As we wrote in SOE Weekly (Issue 52), later, the AMCU declined to consider the application of General Commerce LLC, the buyer of the Bilshovyk, to concentrate shares of the Bilshovyk. The AMCU said that this application did not conform to the procedures for submission and consideration of such applications. In the same release, the AMCU said that an investigation into possible collusion during the privatisation auction was ongoing.
In SOE Weekly (Issue 55), we reported that General Commerce LLC paid the Hr 1.4 billion that it had bid at the privatisation auction. The money went into the budget on Dec. 7, Dmytro Sennychenko, Head of the State Property Fund said on Facebook.

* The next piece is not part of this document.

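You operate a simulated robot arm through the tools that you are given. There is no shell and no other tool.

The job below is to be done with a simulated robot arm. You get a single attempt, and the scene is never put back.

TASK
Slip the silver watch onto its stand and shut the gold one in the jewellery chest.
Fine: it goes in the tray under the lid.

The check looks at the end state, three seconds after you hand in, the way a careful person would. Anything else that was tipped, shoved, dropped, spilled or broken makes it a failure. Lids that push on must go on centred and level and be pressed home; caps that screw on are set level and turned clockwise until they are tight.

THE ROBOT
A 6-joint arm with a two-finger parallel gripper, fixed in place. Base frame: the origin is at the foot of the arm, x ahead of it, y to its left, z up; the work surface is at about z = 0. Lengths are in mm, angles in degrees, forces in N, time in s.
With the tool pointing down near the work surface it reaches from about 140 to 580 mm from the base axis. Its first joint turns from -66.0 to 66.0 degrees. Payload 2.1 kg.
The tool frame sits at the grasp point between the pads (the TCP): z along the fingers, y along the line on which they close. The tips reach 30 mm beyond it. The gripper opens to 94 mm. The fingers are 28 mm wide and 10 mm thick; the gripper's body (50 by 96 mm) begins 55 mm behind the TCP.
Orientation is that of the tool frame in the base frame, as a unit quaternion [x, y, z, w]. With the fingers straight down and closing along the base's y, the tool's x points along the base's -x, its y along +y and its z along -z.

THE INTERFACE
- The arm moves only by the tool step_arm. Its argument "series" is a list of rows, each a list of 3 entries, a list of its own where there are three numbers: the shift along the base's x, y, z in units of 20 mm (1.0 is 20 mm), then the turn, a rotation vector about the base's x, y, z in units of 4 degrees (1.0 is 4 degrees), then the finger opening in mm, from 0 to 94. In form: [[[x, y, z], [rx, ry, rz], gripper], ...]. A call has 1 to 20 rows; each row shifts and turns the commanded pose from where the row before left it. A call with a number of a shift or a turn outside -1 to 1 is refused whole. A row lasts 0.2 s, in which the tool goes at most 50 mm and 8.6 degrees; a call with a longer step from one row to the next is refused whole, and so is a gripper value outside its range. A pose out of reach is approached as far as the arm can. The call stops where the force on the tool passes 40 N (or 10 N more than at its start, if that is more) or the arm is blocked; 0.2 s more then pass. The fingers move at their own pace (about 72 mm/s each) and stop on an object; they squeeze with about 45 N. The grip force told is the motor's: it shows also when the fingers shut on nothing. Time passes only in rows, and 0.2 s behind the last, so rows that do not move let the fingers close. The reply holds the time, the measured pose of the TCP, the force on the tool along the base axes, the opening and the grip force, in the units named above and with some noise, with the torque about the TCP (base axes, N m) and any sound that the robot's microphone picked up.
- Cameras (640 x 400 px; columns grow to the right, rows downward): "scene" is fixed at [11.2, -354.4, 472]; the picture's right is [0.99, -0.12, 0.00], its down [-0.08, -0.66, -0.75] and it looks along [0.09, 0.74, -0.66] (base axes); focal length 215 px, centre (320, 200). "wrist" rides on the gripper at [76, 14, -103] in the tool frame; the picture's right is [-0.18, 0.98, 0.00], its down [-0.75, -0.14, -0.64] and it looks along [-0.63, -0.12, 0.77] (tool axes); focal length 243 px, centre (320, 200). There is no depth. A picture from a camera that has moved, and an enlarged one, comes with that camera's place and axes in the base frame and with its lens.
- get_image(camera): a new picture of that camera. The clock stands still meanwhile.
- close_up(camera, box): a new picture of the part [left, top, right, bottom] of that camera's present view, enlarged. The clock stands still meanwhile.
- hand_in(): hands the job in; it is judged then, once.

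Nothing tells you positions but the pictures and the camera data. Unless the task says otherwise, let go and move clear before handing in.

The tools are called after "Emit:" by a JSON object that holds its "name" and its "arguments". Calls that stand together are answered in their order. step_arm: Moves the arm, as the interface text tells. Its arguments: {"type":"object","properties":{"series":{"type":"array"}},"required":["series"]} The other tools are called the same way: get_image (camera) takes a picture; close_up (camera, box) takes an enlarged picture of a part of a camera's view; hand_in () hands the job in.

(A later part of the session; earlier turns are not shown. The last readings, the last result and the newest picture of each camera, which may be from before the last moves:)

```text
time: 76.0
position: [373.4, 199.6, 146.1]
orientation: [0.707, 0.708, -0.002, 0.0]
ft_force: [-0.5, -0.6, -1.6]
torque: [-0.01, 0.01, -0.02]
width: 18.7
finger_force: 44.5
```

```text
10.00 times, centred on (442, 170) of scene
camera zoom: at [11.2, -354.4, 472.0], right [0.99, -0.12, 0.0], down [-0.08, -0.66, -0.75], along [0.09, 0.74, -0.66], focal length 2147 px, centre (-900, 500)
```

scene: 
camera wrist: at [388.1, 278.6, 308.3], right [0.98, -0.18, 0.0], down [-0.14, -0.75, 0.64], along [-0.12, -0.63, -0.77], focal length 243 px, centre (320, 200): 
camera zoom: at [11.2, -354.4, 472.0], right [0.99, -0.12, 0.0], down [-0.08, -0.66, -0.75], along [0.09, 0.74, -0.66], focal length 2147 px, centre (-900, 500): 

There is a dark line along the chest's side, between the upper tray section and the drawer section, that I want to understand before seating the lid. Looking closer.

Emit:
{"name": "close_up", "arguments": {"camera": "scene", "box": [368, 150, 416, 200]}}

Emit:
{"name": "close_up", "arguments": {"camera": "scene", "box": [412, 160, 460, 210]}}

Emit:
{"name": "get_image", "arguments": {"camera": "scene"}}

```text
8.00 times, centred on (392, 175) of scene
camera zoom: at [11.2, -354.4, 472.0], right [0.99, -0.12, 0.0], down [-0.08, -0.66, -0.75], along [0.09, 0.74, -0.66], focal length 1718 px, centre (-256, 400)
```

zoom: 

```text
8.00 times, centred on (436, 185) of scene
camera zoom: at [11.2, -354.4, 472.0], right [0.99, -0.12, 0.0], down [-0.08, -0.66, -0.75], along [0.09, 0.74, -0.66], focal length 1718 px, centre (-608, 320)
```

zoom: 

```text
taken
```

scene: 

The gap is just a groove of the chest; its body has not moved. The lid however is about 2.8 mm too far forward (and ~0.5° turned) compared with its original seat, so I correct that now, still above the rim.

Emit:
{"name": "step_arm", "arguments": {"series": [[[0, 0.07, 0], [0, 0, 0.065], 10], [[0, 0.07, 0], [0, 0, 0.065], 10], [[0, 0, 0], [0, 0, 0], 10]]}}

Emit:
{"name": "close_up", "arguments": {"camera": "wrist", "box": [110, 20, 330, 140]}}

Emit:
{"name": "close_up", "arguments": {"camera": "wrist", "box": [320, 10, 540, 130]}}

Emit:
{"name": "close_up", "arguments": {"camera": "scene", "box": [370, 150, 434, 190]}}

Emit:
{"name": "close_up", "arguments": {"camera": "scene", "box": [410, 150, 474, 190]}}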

As we wrote in SOE Weekly (Issue 58), General Commerce LLC re-applied for the concentration permit, and the deal was completed after the Antimonopoly Committee of Ukraine (AMCU) granted its permission for the purchase of the asset on Dec. 29.
Note that AMCU said that it was a concentration permit only – that is, when granting that permit, AMCU only considered the potential negative impact of the acquisition on market competition. AMCU also said that it continued its inquiry into the possible anticompetitive behavior of the auction participants.
(This implies that the deal can be reversed if AMCU establishes that collusion took place. No further information on the progress or status of the inquiry has been publicly available since it was announced almost four months ago.
The speediness, quality, and outcome of the AMCU’s inquiry may impact competition at future privatization auctions, as it may decrease or increase incentives for collusion, as well as investors’ willingness to participate in these auctions in the first place.
If the AMCU establishes that collusion took place, it must clearly communicate how it was done and take appropriate action to prevent collusion in the future. If the AMCU establishes that no collusion took place, it should also clearly communicate how this conclusion was reached. – SOE Weekly.)
Head of the State Property Fund dismissed. The Verkhovna Rada dismissed Dmytro Sennychenko with 318 votes, in the second attempt. An earlier vote was scrapped due to technical problems on Jan. 27.